Cuando las amenazas eran de bomba, se llamaba a la policía. No recuerdo que hayan evacuado más de un par de veces; generalmente se trataba de inspeccionar todo y listo, hasta la próxima. La tendencia era ignorarlos, pero la historia es la historia: a principios de los sesenta un militante anticastrista había lanzado una granada de mano a los talleres. Para suerte o desgracia, cayó bajo el carro del subdirector Javier Romero, y lo llenó de agujeritos que terminaban en el techo del taller. Nunca quitaron las esquirlas del techo, como muestra de orgullo por el trabajo cumplido. Lo de la ameaza de ametrallar sólo provocaba que cerráramos las cortinas del frente y la parte de atrás, y un par de agentes se ponía a vigilar, por si las dudas.
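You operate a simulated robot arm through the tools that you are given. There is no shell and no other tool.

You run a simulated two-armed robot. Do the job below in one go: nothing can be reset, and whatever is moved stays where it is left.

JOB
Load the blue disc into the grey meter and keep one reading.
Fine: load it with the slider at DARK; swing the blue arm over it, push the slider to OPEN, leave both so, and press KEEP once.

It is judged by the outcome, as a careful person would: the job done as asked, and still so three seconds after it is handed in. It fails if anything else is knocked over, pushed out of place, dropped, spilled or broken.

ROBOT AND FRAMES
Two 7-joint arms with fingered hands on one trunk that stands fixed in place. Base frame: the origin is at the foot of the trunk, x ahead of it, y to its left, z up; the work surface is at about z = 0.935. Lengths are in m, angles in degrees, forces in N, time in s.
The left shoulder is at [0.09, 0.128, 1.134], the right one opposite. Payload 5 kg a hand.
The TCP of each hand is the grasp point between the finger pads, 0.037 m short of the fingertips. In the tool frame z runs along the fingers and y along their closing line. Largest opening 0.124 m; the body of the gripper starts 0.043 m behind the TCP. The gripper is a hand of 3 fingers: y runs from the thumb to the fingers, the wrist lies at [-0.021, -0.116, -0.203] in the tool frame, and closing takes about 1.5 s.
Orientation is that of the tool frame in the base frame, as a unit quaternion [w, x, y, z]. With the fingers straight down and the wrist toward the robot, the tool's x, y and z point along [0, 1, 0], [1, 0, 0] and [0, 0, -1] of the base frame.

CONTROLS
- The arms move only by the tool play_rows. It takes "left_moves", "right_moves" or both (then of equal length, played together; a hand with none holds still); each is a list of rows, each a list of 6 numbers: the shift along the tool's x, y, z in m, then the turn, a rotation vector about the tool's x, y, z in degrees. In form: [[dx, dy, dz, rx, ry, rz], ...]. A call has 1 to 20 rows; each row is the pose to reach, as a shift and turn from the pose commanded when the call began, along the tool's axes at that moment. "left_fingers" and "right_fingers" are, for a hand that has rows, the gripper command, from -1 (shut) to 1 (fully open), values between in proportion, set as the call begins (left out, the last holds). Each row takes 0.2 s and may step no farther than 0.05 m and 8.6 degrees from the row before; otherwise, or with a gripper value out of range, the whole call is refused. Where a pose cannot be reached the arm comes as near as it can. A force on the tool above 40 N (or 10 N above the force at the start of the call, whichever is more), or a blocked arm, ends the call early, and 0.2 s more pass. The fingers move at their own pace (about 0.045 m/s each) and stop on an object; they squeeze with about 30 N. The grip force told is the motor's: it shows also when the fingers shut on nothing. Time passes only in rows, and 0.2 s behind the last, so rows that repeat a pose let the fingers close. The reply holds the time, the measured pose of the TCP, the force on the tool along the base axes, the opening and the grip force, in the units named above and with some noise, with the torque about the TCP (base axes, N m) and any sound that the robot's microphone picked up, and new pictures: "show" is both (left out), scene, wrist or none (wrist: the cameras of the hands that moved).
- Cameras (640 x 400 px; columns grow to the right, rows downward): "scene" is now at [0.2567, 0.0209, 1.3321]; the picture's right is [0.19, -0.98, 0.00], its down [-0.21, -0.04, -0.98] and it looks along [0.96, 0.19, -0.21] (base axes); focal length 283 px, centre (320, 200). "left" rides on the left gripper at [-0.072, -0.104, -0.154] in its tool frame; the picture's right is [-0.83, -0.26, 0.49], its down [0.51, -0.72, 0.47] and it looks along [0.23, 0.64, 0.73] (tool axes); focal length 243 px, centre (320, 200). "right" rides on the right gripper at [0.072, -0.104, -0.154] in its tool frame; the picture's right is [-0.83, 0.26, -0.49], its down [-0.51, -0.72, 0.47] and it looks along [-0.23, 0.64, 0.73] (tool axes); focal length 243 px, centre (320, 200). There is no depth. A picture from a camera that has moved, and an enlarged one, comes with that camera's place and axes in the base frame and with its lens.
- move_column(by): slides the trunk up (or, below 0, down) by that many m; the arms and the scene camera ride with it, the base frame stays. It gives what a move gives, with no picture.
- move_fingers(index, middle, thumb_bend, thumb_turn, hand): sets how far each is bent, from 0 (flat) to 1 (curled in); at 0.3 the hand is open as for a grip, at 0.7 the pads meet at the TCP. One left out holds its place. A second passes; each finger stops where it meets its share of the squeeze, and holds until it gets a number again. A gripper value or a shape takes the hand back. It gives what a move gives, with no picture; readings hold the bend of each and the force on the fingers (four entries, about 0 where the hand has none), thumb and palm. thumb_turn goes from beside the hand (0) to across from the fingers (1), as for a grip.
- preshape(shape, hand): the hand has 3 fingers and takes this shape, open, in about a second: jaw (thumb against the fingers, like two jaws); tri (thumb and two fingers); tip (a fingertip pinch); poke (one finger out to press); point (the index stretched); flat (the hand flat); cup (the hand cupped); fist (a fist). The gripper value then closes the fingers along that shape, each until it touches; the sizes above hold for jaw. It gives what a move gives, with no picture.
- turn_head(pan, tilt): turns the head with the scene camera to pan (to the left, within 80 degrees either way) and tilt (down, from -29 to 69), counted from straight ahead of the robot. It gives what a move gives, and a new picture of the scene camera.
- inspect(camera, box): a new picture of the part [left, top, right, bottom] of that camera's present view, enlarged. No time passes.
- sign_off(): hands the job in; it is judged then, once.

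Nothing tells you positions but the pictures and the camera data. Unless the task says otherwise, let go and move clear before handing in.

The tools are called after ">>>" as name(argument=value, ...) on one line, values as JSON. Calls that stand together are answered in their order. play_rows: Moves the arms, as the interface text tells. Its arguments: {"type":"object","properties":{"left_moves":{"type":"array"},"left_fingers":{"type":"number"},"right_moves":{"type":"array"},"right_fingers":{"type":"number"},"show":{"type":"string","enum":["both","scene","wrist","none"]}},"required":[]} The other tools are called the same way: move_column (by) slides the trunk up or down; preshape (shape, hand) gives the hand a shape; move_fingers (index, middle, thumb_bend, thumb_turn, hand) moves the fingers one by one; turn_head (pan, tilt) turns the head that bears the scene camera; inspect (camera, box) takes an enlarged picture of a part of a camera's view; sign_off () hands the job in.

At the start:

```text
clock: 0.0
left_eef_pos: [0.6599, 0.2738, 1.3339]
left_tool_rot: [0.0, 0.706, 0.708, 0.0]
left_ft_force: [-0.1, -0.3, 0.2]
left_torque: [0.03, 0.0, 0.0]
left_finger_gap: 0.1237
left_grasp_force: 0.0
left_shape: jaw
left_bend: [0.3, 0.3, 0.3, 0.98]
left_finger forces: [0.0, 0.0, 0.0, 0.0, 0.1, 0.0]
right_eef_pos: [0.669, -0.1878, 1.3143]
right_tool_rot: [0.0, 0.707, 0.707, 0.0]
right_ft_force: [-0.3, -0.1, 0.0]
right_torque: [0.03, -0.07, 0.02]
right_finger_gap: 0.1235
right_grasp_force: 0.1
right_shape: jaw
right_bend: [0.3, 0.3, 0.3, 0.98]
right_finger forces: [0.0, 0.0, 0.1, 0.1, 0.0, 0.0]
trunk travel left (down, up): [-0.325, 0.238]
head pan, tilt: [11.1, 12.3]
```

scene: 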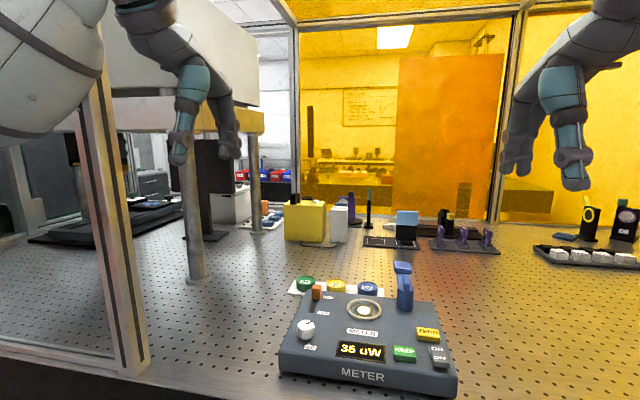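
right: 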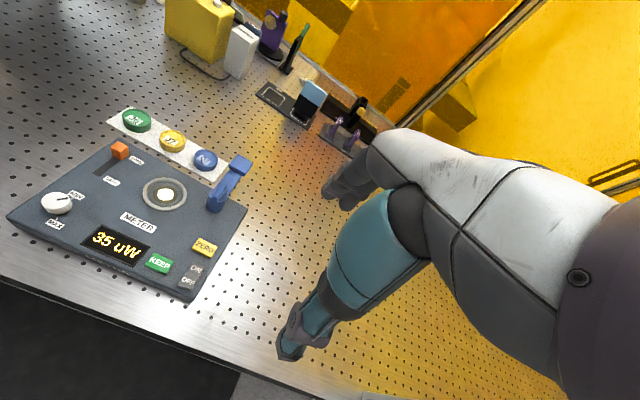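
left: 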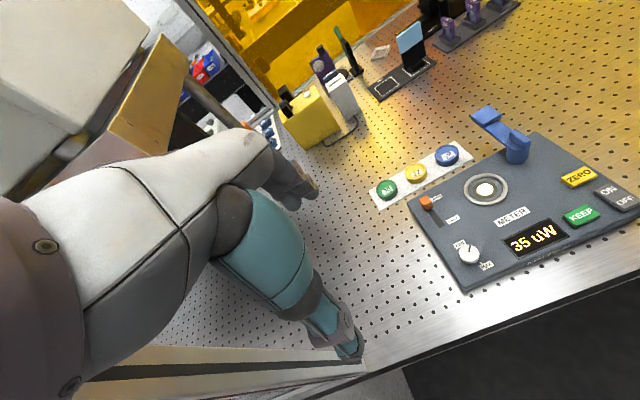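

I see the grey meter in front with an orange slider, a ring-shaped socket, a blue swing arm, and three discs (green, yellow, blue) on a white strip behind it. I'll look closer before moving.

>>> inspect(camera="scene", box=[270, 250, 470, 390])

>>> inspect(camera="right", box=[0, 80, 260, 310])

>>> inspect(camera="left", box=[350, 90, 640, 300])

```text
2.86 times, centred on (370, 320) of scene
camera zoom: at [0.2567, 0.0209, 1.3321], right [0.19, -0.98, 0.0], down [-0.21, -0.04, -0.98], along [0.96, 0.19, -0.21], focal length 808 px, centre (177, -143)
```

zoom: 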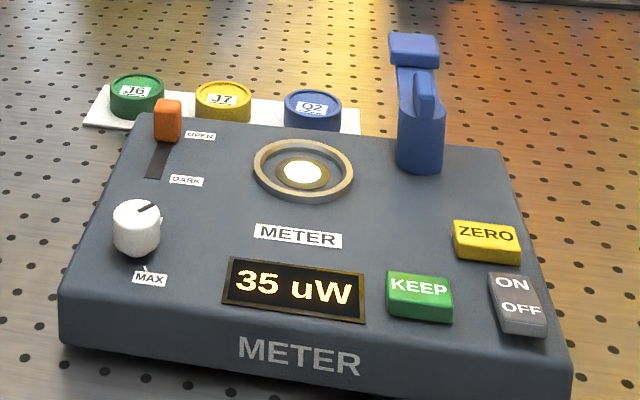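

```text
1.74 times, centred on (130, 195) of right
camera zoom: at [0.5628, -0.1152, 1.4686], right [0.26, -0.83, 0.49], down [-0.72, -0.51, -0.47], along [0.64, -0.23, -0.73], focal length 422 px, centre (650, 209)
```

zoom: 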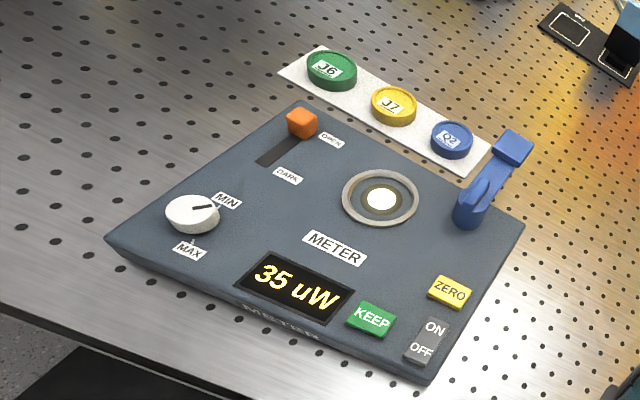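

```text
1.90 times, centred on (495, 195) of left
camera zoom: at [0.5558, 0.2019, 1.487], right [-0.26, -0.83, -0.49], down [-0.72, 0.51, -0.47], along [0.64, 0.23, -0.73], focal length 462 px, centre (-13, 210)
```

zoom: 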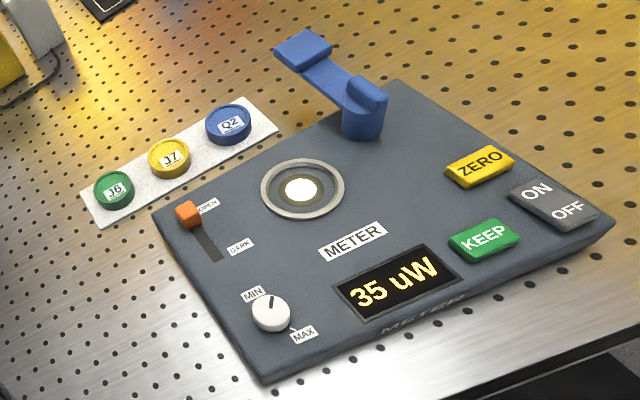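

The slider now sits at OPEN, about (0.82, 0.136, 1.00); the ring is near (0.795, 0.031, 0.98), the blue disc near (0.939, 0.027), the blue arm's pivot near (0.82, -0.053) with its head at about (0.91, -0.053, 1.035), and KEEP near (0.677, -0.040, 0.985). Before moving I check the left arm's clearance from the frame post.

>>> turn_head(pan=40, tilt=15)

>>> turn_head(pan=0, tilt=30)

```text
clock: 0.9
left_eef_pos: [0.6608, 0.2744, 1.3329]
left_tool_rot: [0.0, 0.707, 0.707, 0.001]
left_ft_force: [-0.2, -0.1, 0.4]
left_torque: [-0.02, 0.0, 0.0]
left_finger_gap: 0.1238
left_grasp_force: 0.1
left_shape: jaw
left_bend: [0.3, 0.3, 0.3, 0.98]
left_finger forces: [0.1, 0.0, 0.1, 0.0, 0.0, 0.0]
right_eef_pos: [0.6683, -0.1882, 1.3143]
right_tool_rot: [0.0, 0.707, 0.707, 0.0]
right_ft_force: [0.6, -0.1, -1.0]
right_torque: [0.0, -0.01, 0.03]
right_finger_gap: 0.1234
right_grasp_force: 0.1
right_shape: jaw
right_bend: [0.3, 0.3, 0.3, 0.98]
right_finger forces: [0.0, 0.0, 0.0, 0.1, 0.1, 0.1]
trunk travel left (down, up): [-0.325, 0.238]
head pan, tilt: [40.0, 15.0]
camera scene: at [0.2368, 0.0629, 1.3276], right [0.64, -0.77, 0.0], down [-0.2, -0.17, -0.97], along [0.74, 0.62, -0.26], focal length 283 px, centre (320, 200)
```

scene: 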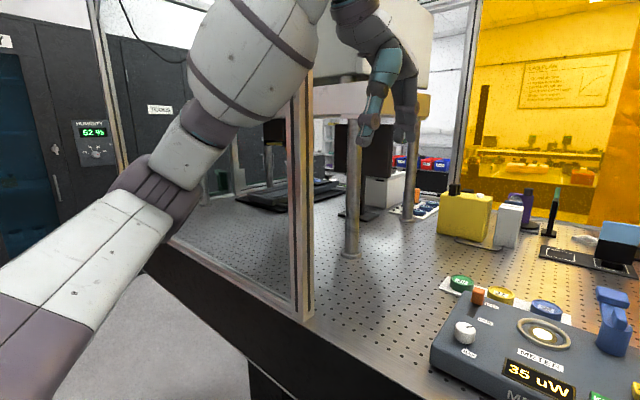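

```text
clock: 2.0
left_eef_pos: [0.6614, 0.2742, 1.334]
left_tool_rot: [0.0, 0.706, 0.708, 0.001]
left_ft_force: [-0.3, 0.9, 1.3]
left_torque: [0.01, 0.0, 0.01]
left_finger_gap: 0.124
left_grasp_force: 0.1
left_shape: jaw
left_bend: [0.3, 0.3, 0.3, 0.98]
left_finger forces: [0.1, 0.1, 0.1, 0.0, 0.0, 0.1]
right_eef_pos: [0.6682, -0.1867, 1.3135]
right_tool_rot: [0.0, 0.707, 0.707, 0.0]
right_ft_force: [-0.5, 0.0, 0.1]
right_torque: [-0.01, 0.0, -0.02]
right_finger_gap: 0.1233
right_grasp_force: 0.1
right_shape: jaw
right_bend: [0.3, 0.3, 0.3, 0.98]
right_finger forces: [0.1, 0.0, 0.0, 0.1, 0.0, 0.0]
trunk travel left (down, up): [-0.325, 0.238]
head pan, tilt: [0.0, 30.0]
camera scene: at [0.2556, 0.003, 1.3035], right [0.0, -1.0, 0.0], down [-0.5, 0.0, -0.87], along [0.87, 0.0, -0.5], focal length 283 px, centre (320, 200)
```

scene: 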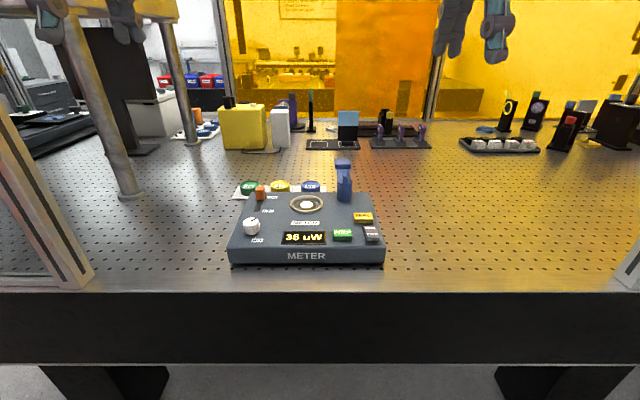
Poco antes de la invasión de Israel a Líbano, en 1982, comenzó una andanada constante de insultos y amenazas, al principio anónimas, como casi todas las demás. Fueron las más tupidas. Nos avisaban desde la redacción que llamaban, contestaba el editor en turno (Carlos Vanella o yo) y empezaba la serie más rabiosa y enferma de palabras feas que hubiéramos oído, dichas con acento extranjero. Nos acusaban de ser nazis, seguidores de Hitler, pro terroristas, cómplices de los terroristas palestinos y nos amenazaban con cosas más o menos imprecisas, pero siniestras. Cuando los asesinatos de Sabra y Chatila se puso peor: no entendíamos que la legítima defensa, que eran baluartes terroristas, qué sé yo.
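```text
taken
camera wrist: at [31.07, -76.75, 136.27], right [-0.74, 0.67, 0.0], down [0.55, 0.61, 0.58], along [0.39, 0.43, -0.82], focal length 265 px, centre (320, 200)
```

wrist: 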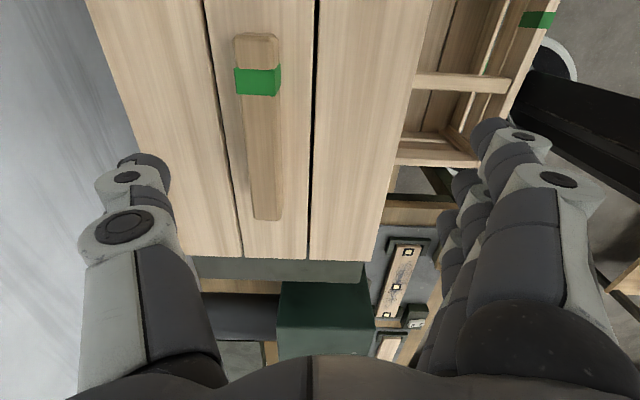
Por esos días también comenzó a llamar el entonces agregado de prensa de la embajada de Israel, David Daddón, con su nombre y apellido, y más o menos nos decía lo mismo que el de los anónimos. No voy a decir que él era quien a veces llamaba anónimamente para decirnos cosas no muy diferentes a las que decía con su nombre y apellido, porque un diplomático no se comporta así; lo que sí sorprendía era la unificación de criterios de los que llamaban con acento extranjero para dar sus puntos de vista acerca de nuestra cobertura informativa respecto de la política de Israel hacia los palestinos y libaneses.
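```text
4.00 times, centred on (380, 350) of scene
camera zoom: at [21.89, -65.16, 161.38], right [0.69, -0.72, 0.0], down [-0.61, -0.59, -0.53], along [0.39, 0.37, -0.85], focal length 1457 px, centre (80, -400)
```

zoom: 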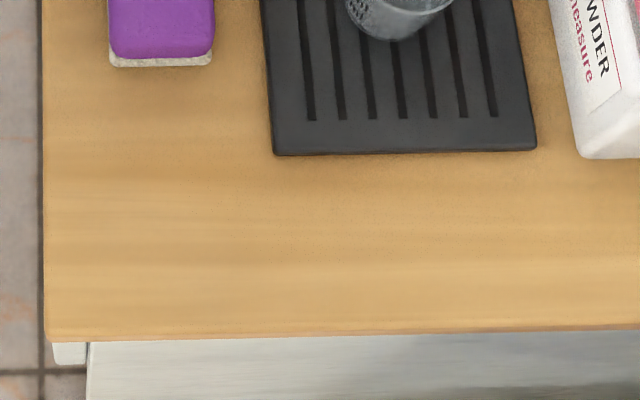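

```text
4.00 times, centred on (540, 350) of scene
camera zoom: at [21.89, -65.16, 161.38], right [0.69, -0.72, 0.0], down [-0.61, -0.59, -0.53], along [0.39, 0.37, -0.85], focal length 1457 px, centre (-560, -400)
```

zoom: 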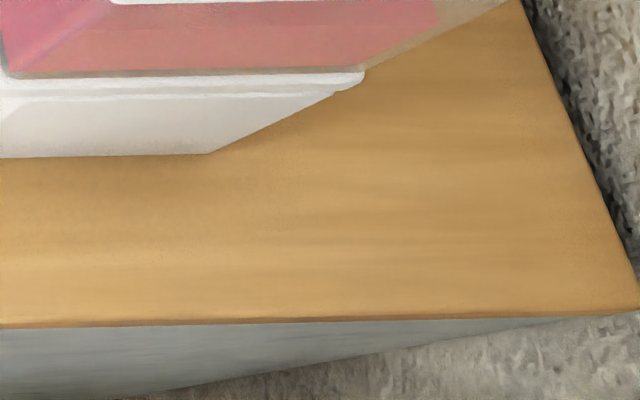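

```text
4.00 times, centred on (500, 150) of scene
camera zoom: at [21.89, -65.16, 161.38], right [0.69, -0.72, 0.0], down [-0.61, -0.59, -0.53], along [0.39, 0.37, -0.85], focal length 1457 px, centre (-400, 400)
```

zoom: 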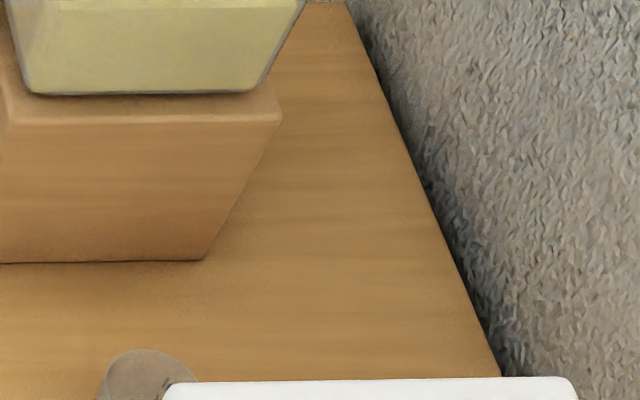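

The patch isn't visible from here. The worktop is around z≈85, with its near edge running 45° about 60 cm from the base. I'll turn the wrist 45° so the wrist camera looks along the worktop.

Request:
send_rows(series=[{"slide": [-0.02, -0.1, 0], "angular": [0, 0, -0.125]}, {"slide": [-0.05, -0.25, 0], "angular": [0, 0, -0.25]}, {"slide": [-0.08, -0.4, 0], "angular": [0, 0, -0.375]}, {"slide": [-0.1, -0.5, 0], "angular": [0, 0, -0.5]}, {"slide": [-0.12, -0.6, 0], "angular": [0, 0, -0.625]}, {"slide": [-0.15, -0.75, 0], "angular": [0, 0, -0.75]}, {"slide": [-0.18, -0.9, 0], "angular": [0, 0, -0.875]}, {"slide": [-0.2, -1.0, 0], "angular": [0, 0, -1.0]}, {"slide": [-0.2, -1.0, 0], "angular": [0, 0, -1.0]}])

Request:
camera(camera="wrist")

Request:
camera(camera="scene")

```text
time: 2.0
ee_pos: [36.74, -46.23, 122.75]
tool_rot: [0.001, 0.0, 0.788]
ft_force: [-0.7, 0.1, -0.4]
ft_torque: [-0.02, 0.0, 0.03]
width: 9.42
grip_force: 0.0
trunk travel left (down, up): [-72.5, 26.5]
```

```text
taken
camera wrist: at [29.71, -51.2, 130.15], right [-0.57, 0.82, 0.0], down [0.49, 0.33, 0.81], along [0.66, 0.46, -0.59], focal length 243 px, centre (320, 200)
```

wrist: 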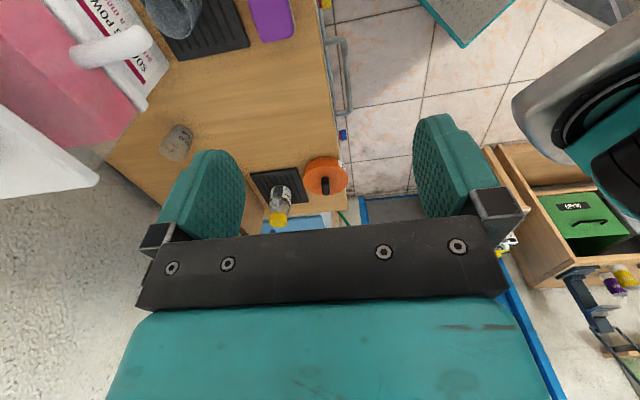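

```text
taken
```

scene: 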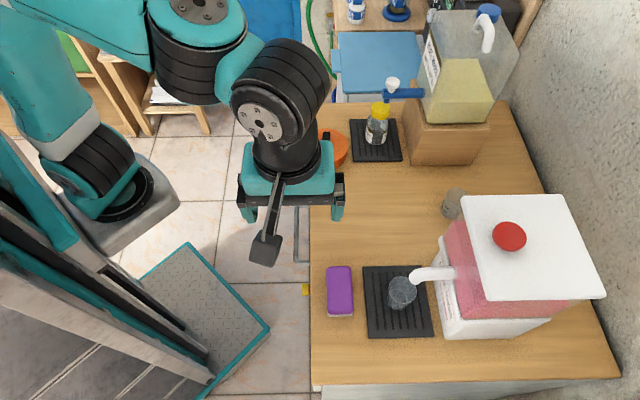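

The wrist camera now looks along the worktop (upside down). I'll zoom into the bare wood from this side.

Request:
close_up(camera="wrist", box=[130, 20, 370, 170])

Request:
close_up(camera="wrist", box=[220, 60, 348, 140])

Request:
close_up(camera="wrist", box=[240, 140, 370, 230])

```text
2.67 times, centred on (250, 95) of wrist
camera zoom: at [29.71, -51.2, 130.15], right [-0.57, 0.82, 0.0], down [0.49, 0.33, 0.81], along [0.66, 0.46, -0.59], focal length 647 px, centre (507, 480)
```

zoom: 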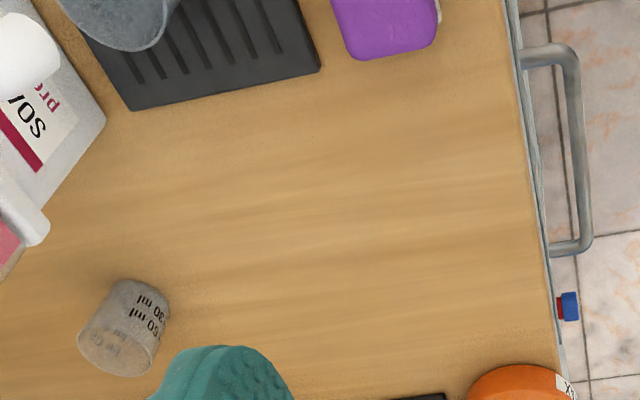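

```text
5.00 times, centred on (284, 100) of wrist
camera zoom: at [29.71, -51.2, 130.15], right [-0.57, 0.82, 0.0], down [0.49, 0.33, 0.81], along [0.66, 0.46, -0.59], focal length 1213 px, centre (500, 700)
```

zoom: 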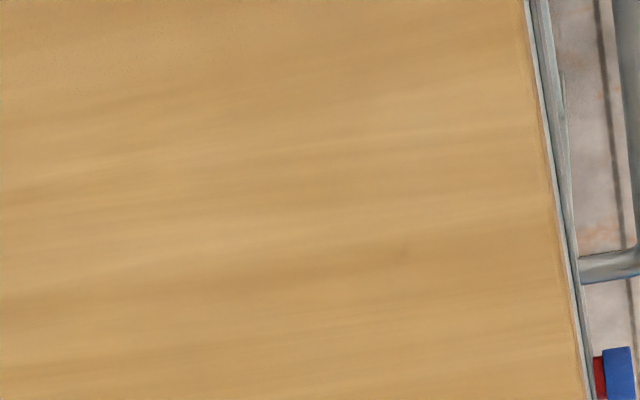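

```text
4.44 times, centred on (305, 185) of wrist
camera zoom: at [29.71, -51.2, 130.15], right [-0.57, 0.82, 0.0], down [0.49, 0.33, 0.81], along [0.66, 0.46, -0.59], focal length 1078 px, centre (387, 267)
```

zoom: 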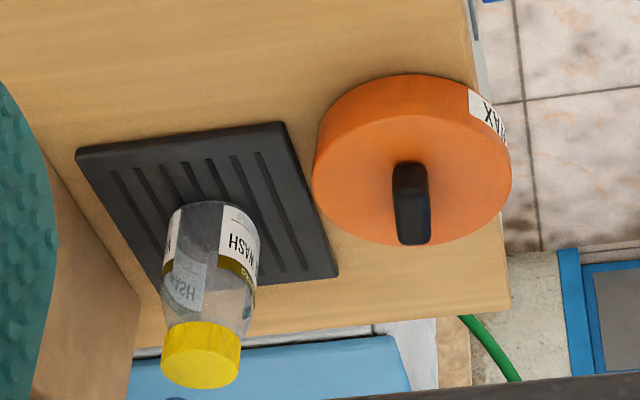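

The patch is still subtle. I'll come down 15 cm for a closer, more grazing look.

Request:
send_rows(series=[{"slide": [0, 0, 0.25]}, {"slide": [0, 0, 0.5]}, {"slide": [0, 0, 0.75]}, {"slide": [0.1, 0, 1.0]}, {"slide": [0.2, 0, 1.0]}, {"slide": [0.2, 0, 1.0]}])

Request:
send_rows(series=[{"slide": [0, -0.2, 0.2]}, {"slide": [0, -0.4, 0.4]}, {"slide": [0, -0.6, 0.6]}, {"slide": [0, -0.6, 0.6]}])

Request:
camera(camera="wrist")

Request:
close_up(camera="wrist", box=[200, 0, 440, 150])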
Al anónimo le colgábamos. Cuando llamaba Daddón, generalmente oíamos en silencio lo que tuviera que decir y, cuando exigía que se publicara la versión "real" de los hechos (es decir la de ellos), le decíamos tranquilamente que enviara el boletín correspondiente y con gusto lo incluiríamos en la información. Si no lo publicábamos, nueva andanada. Si lo mezclábamos con la información, igual, porque entonces estábamos descontextualizando. Y, la verdad, no íbamos a publicarlo en nota aparte, en espacio preferencial, con los encabezados que él pedía, porque no estábamos para hacerle publicidad a la embajada de Israel (para eso había un departamento comercial), sino para dar toda la información posible de la manera más correcta posible.
A veces nos decían desde la redacción "Habla su cuate de la embajada de Israel", y pedíamos al reportero de guardia que le dijera que estábamos muy ocupados, que no estábamos para insultos o que no queríamos contestarle, que llamara más tarde o al día siguiente. Y el tipo furioso, y después de alguna de ésas había un par de llamadas anónimas más furibundas que de costumbre. Coincidencia, supongo.
Por allí de mediados de 1983 Carlos Vanella, entonces jefe de internacionales, se hartó y le dijo lo que había querido decirle en los años anteriores: que era un hijo de puta y que se fuera a la mierda, que si quería gritarle, que fuera y lo hiciera frente a frente, y que no iba a publicar una línea más de lo que enviara. La reacción de Carlos, siempre mesurado y de una corrección que amansaba fieras, dejó helada a toda la redacción de internacionales y parte de la de nacionales, porque por primera vez en años se puso a gritar, y a gritar en serio. Claro que estaba a punto de regresar a Argentina después de siete años de exilio en Mëxico, y ya se sabe cómo ponen los viajes a algunas personas. En todo caso le aplaudimos, y él ni siquiera nos vio y se encerró en su trabajo, un poco avergoanzado de haber reaccionado así.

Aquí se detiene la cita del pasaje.